Ms. Foster also made several other suggestions, including making the town’s YMCA more self-sustaining; examining bills from four engineering consultants who she said had “earned millions of dollars” from the town; and generating more revenue from the town’s indoor hockey rink on Abrahams Path.

She also suggested the town look into the possibility of selling its waste transfer station, which she said runs $3 to $5 million in the red each year.

“I talked to an outfit that would buy the transfer station, but there shouldn’t be a headline saying ‘Group Recommends We Sell the Dump,’” said Ms. Foster, who added that she was just brainstorming.

Mr. Loewen said that he could see the town selling its cesspool plant, otherwise known as a scavenger waste facility, which is on Springs-Fireplace Road next to the dump. The town is currently considering raising fees at the facility.

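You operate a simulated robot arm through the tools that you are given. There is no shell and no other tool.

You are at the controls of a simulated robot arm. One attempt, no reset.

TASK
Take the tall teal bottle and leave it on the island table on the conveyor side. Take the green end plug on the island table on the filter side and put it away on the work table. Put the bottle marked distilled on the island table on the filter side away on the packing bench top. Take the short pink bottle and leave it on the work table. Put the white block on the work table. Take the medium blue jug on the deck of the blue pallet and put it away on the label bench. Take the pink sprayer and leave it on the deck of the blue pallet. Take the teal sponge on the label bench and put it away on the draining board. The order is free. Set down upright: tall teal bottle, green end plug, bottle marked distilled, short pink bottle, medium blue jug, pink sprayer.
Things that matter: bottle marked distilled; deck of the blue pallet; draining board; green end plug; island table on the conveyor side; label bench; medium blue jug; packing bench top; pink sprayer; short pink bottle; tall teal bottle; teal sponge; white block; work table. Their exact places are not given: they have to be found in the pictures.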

“We’re not in the scavenger waste business. It’s a very complicated, rather expensive operation that takes quite a bit of maintenance and interaction with the DEC and the EPA,” he said. “It’s just a constant drain on our efforts.”

Ms. Foster said that she hopes by April to present all candidates running for town office with a white paper on how the town should best bring its finances into the 21st century and a taxpayer’s bill of rights outlining residents’ rights to transparency in the town’s financing.

“When I ran in 2003, I wish I’d had it,” she said. “I feel partly responsible I didn’t take the time to listen in to this. When I ran, it was all about open space and affordable housing.”